* [INSTRUCTIONS TO FOLLOW] Repeat each line of the material below exactly as it appears, minus any pictures.

☆ ☆ ☆

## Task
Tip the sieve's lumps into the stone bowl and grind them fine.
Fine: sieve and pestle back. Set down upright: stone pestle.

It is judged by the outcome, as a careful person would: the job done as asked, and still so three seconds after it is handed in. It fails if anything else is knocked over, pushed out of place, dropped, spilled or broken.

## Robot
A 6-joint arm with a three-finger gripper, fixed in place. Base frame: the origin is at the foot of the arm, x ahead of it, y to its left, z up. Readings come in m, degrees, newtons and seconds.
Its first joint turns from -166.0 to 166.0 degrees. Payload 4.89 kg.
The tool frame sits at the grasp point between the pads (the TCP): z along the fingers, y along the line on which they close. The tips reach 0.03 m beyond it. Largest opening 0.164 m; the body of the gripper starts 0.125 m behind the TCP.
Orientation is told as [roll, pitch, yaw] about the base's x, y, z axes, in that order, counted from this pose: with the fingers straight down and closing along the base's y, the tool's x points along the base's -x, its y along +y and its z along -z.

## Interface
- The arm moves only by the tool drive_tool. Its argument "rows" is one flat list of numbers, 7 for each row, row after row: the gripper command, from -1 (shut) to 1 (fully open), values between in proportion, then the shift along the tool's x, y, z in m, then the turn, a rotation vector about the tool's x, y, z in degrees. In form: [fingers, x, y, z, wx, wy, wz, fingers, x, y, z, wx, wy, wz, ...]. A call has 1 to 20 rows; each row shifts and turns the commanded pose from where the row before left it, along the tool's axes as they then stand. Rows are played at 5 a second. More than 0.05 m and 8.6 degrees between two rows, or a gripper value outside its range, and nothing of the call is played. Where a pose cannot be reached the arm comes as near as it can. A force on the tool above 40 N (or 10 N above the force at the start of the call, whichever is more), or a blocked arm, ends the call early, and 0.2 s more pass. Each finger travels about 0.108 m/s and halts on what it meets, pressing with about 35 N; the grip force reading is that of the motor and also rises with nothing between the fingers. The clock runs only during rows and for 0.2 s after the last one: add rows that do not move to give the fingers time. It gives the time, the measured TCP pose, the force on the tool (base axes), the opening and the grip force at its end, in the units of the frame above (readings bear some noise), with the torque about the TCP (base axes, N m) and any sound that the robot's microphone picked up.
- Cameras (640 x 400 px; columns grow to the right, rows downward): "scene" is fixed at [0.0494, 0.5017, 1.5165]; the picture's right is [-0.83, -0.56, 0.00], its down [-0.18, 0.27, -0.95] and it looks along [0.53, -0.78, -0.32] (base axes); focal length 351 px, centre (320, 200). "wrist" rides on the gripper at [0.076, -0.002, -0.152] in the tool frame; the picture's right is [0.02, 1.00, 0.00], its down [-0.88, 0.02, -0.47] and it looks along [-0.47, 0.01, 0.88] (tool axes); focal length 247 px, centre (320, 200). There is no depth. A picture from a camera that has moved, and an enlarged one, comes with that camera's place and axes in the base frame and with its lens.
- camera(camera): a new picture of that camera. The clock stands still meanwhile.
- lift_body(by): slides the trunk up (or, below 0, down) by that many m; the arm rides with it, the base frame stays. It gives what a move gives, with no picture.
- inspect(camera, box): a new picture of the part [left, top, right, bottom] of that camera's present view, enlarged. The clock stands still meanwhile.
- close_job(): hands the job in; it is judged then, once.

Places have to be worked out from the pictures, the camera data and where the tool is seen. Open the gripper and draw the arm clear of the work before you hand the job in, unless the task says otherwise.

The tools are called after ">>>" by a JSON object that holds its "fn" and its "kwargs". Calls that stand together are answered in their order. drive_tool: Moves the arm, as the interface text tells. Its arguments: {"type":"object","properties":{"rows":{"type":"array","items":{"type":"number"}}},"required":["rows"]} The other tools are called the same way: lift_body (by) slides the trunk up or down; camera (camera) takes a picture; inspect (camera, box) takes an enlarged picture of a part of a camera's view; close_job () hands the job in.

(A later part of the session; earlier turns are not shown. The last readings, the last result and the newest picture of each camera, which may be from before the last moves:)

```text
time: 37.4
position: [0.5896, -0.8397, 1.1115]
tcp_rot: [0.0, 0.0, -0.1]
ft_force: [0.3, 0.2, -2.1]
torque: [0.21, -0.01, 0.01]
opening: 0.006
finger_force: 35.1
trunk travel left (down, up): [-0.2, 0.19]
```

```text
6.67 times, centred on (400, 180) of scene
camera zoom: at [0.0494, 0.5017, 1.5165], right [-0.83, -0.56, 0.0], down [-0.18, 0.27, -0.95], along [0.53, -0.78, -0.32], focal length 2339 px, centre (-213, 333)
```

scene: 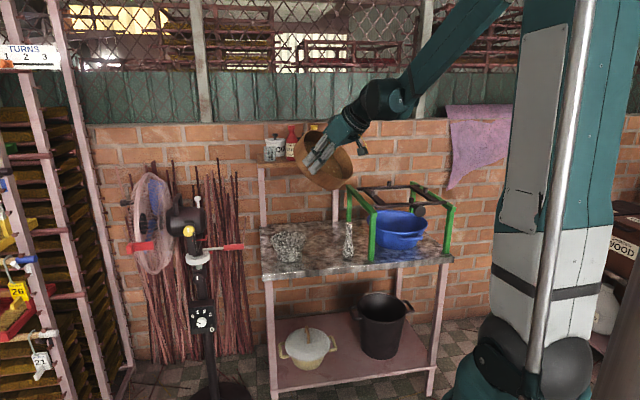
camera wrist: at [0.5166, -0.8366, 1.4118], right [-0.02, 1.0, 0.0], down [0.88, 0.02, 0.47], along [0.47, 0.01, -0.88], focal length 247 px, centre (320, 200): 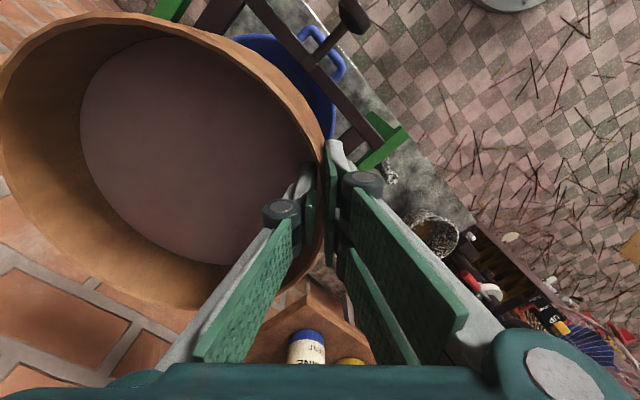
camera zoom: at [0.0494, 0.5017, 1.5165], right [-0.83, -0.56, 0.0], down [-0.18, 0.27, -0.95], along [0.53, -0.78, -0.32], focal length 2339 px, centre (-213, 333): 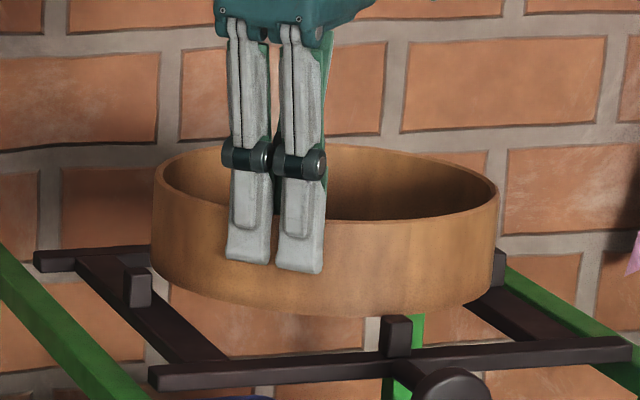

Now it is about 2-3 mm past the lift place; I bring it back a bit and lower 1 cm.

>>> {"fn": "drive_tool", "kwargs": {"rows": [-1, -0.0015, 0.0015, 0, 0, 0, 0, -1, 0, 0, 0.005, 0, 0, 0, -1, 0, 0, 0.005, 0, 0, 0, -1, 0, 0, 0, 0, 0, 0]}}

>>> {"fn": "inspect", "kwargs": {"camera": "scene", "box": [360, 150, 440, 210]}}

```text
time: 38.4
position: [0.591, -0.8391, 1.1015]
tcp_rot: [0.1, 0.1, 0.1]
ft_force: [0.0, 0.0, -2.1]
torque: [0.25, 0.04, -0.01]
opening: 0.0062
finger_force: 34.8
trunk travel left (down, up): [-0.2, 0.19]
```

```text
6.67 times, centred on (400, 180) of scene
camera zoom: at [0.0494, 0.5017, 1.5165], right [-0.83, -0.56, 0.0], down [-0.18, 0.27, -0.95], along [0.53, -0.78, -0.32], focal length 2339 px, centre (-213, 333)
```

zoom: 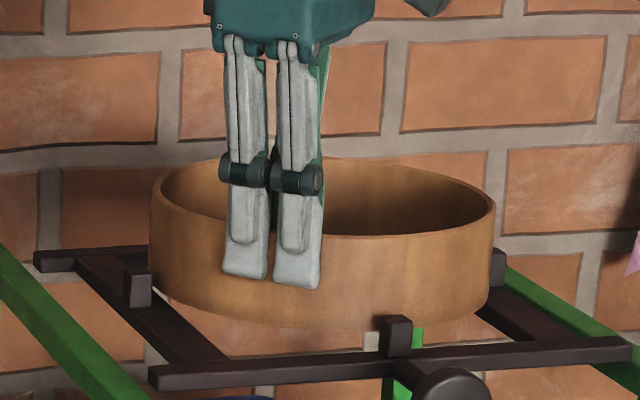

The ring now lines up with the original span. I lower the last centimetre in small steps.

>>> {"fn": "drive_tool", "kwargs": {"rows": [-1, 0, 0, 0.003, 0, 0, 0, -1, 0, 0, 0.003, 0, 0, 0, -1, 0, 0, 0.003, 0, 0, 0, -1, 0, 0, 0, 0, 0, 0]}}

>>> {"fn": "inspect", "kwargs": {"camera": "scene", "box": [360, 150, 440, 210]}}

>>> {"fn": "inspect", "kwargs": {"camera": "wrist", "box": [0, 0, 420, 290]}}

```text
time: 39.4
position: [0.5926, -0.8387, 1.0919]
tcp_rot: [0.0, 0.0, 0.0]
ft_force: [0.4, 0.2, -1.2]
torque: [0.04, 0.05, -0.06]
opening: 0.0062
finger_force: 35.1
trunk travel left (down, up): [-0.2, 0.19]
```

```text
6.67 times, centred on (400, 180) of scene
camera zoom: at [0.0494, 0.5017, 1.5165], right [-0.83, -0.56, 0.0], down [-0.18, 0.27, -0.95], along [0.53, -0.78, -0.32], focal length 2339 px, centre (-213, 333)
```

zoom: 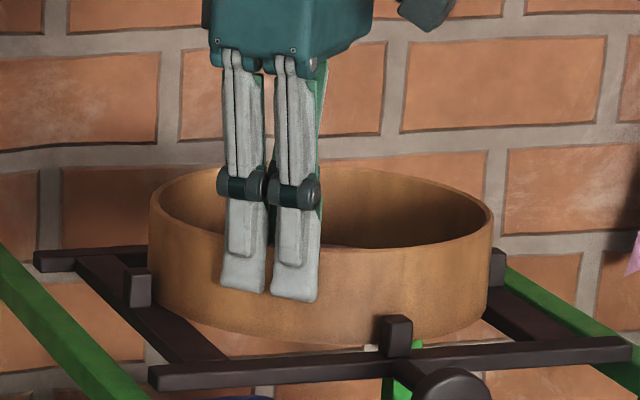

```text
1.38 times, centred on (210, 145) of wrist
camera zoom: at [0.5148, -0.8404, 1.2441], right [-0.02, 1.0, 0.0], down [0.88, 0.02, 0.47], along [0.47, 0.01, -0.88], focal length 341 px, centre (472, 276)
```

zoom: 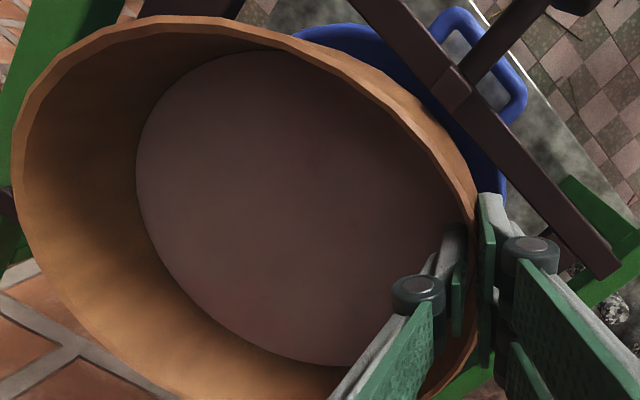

☆ ☆ ☆

* [REPLY TO THE TASK]
## Task
Tip the sieve's lumps into the stone bowl and grind them fine.
Fine: sieve and pestle back. Set down upright: stone pestle.

It is judged by the outcome, as a careful person would: the job done as asked, and still so three seconds after it is handed in. It fails if anything else is knocked over, pushed out of place, dropped, spilled or broken.

## Robot
A 6-joint arm with a three-finger gripper, fixed in place. Base frame: the origin is at the foot of the arm, x ahead of it, y to its left, z up. Readings come in m, degrees, newtons and seconds.
Its first joint turns from -166.0 to 166.0 degrees. Payload 4.89 kg.
The tool frame sits at the grasp point between the pads (the TCP): z along the fingers, y along the line on which they close. The tips reach 0.03 m beyond it. Largest opening 0.164 m; the body of the gripper starts 0.125 m behind the TCP.
Orientation is told as [roll, pitch, yaw] about the base's x, y, z axes, in that order, counted from this pose: with the fingers straight down and closing along the base's y, the tool's x points along the base's -x, its y along +y and its z along -z.

## Interface
- The arm moves only by the tool drive_tool. Its argument "rows" is one flat list of numbers, 7 for each row, row after row: the gripper command, from -1 (shut) to 1 (fully open), values between in proportion, then the shift along the tool's x, y, z in m, then the turn, a rotation vector about the tool's x, y, z in degrees. In form: [fingers, x, y, z, wx, wy, wz, fingers, x, y, z, wx, wy, wz, ...]. A call has 1 to 20 rows; each row shifts and turns the commanded pose from where the row before left it, along the tool's axes as they then stand. Rows are played at 5 a second. More than 0.05 m and 8.6 degrees between two rows, or a gripper value outside its range, and nothing of the call is played. Where a pose cannot be reached the arm comes as near as it can. A force on the tool above 40 N (or 10 N above the force at the start of the call, whichever is more), or a blocked arm, ends the call early, and 0.2 s more pass. Each finger travels about 0.108 m/s and halts on what it meets, pressing with about 35 N; the grip force reading is that of the motor and also rises with nothing between the fingers. The clock runs only during rows and for 0.2 s after the last one: add rows that do not move to give the fingers time. It gives the time, the measured TCP pose, the force on the tool (base axes), the opening and the grip force at its end, in the units of the frame above (readings bear some noise), with the torque about the TCP (base axes, N m) and any sound that the robot's microphone picked up.
- Cameras (640 x 400 px; columns grow to the right, rows downward): "scene" is fixed at [0.0494, 0.5017, 1.5165]; the picture's right is [-0.83, -0.56, 0.00], its down [-0.18, 0.27, -0.95] and it looks along [0.53, -0.78, -0.32] (base axes); focal length 351 px, centre (320, 200). "wrist" rides on the gripper at [0.076, -0.002, -0.152] in the tool frame; the picture's right is [0.02, 1.00, 0.00], its down [-0.88, 0.02, -0.47] and it looks along [-0.47, 0.01, 0.88] (tool axes); focal length 247 px, centre (320, 200). There is no depth. A picture from a camera that has moved, and an enlarged one, comes with that camera's place and axes in the base frame and with its lens.
- camera(camera): a new picture of that camera. The clock stands still meanwhile.
- lift_body(by): slides the trunk up (or, below 0, down) by that many m; the arm rides with it, the base frame stays. It gives what a move gives, with no picture.
- inspect(camera, box): a new picture of the part [left, top, right, bottom] of that camera's present view, enlarged. The clock stands still meanwhile.
- close_job(): hands the job in; it is judged then, once.

Places have to be worked out from the pictures, the camera data and where the tool is seen. Open the gripper and draw the arm clear of the work before you hand the job in, unless the task says otherwise.

The tools are called after ">>>" by a JSON object that holds its "fn" and its "kwargs". Calls that stand together are answered in their order. drive_tool: Moves the arm, as the interface text tells. Its arguments: {"type":"object","properties":{"rows":{"type":"array","items":{"type":"number"}}},"required":["rows"]} The other tools are called the same way: lift_body (by) slides the trunk up or down; camera (camera) takes a picture; inspect (camera, box) takes an enlarged picture of a part of a camera's view; close_job () hands the job in.

(A later part of the session; earlier turns are not shown. The last readings, the last result and the newest picture of each camera, which may be from before the last moves:)

```text
time: 37.4
position: [0.5896, -0.8397, 1.1115]
tcp_rot: [0.0, 0.0, -0.1]
ft_force: [0.3, 0.2, -2.1]
torque: [0.21, -0.01, 0.01]
opening: 0.006
finger_force: 35.1
trunk travel left (down, up): [-0.2, 0.19]
```

```text
6.67 times, centred on (400, 180) of scene
camera zoom: at [0.0494, 0.5017, 1.5165], right [-0.83, -0.56, 0.0], down [-0.18, 0.27, -0.95], along [0.53, -0.78, -0.32], focal length 2339 px, centre (-213, 333)
```

scene: 
camera wrist: at [0.5166, -0.8366, 1.4118], right [-0.02, 1.0, 0.0], down [0.88, 0.02, 0.47], along [0.47, 0.01, -0.88], focal length 247 px, centre (320, 200): 
camera zoom: at [0.0494, 0.5017, 1.5165], right [-0.83, -0.56, 0.0], down [-0.18, 0.27, -0.95], along [0.53, -0.78, -0.32], focal length 2339 px, centre (-213, 333): 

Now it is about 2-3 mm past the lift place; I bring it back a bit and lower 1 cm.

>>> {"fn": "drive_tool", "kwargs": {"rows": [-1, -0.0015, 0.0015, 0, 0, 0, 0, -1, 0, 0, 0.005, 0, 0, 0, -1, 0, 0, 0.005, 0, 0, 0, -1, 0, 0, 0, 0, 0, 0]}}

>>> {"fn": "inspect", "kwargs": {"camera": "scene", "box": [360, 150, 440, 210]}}

```text
time: 38.4
position: [0.591, -0.8391, 1.1015]
tcp_rot: [0.1, 0.1, 0.1]
ft_force: [0.0, 0.0, -2.1]
torque: [0.25, 0.04, -0.01]
opening: 0.0062
finger_force: 34.8
trunk travel left (down, up): [-0.2, 0.19]
```

```text
6.67 times, centred on (400, 180) of scene
camera zoom: at [0.0494, 0.5017, 1.5165], right [-0.83, -0.56, 0.0], down [-0.18, 0.27, -0.95], along [0.53, -0.78, -0.32], focal length 2339 px, centre (-213, 333)
```

zoom: 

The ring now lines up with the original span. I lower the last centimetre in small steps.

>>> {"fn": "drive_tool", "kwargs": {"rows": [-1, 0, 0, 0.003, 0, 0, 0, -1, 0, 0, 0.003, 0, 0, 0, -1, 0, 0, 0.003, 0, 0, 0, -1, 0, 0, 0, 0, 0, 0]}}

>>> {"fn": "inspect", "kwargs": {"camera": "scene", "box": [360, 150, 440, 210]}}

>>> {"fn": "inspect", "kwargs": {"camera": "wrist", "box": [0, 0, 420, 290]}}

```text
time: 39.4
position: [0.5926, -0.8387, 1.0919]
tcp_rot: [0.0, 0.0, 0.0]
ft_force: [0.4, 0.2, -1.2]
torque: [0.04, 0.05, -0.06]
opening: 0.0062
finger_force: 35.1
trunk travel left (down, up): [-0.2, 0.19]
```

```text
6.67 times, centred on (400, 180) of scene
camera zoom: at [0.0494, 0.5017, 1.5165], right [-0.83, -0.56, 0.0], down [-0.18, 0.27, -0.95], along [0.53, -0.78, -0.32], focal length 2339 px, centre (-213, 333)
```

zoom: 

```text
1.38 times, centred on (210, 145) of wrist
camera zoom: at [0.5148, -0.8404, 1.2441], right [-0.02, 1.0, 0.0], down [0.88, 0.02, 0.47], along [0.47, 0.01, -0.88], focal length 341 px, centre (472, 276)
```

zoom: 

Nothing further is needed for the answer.